A while ago, I was introduced to the term, “the mental load of motherhood”. A similar term, “emotional labour” was coined in 1983 by Arlie Hochschild, and, despite her misgivings, it has been adapted to include “mental load” or “mental labour”. It refers to the myriad tasks and to-do lists that moms hold in their heads to keep a household running.

Reading about it for the first time, I felt understood. At any one time, if you were to listen to the inside of my brain, you’d hear me talking to myself: what to make for supper, what to buy to make for supper, what Kid 3 needs for his project, what Kid 2 needs to do over the weekend…and how I’ll afford it all.

None of this makes me regret parenting. My December holiday was spent with four children, doing a lot at very little cost. The money wasn’t there, but there was love and laughter in abundance. But the mental load is “labour”, because it’s hard work.

It’s in the back of my mind as I go about my day job, as I drive Kid 1 to an appointment, and as I’m brushing my teeth in the morning. Keeping all that in my head and ensuring everything happens at its allotted time means that most of the time, I’m multitasking. And it can take its toll.

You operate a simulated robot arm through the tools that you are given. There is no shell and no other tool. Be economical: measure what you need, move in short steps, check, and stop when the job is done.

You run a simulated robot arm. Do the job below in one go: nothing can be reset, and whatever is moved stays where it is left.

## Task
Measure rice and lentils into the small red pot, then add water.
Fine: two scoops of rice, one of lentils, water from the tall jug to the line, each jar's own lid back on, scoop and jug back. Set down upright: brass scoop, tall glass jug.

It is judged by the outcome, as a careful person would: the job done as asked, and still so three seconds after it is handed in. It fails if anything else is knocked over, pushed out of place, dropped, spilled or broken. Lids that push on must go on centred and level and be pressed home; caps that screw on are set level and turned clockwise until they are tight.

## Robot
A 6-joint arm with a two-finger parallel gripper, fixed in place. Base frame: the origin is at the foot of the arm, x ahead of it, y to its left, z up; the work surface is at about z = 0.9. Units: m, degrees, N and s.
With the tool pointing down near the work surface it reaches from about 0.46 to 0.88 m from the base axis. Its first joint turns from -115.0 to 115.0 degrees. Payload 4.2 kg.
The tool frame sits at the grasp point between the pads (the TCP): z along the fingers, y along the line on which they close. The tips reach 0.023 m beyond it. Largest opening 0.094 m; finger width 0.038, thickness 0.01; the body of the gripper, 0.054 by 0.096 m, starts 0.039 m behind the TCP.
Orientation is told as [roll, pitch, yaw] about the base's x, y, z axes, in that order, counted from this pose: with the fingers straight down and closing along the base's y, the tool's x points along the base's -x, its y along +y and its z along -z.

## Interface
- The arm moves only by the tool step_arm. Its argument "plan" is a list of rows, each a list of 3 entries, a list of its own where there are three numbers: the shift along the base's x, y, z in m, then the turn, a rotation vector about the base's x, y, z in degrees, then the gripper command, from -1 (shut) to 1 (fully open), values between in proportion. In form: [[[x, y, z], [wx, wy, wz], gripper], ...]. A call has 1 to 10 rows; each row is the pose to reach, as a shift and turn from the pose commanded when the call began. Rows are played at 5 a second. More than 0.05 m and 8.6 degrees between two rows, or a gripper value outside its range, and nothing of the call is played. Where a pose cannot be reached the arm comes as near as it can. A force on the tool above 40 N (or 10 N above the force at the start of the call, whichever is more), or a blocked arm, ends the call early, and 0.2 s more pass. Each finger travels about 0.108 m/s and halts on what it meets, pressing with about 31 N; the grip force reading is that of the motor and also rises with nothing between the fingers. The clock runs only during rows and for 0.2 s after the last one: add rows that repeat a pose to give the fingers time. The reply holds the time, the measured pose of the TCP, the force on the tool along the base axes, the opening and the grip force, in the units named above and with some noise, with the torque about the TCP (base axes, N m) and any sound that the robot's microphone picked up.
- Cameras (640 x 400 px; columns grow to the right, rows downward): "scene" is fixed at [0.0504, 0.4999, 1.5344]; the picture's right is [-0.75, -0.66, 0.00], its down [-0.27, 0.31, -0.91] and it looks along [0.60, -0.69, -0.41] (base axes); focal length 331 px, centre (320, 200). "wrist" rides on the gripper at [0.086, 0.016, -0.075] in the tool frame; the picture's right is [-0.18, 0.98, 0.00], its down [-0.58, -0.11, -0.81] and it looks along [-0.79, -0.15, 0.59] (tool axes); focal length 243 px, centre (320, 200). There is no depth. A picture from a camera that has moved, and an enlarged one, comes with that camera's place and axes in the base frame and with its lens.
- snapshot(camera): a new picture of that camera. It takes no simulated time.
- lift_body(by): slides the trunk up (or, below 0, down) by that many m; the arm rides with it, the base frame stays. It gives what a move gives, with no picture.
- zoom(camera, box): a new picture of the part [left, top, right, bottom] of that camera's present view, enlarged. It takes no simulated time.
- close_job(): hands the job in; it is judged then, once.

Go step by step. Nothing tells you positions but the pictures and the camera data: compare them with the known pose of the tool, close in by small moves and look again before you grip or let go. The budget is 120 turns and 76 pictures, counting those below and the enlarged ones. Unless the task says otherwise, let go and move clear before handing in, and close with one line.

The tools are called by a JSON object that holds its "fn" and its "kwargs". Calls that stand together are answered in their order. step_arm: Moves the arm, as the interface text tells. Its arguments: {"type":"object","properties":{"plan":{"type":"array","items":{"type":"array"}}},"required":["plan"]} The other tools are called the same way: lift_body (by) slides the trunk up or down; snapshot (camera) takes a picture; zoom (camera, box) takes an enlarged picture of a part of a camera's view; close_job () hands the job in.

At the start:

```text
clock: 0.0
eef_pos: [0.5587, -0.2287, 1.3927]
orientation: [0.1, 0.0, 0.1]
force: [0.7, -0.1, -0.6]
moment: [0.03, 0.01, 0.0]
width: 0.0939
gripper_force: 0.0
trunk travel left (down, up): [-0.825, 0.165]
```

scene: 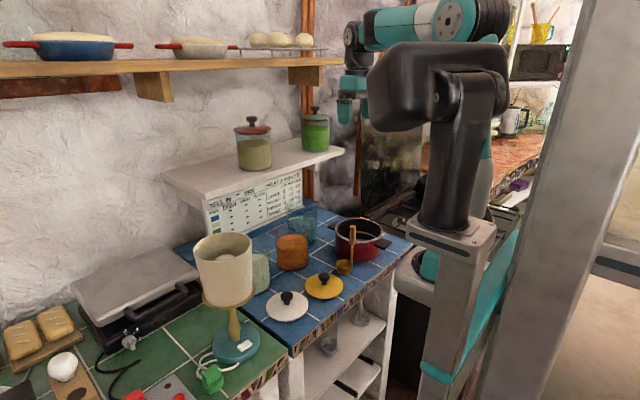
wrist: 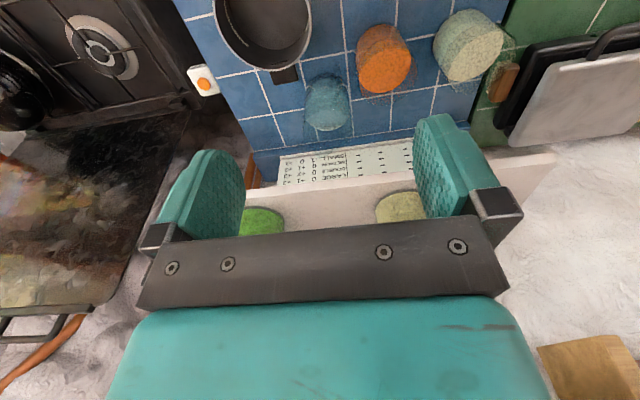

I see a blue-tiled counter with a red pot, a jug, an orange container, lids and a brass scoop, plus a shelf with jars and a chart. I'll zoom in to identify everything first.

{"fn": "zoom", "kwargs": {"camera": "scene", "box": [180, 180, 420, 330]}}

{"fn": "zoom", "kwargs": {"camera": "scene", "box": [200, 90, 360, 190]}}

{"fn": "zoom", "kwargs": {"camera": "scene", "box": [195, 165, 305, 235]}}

Thinking about money much of the time is hard work, because it sometimes makes me anxious. Sometimes, despite the lists and reminders I’m reciting to myself, despite the conscious budgeting and sacrificial saving, the money just isn’t there and won’t be there for a while, or perhaps ever.

“If I start saving now, I’ll hopefully have enough by the end of the year to make the down payment for Kid 3’s orthodontic bill.”

All I really need to keep me happy is love and family. And those few million I mentioned? They can wait. I’ll just take enough to quiet my internal monologue.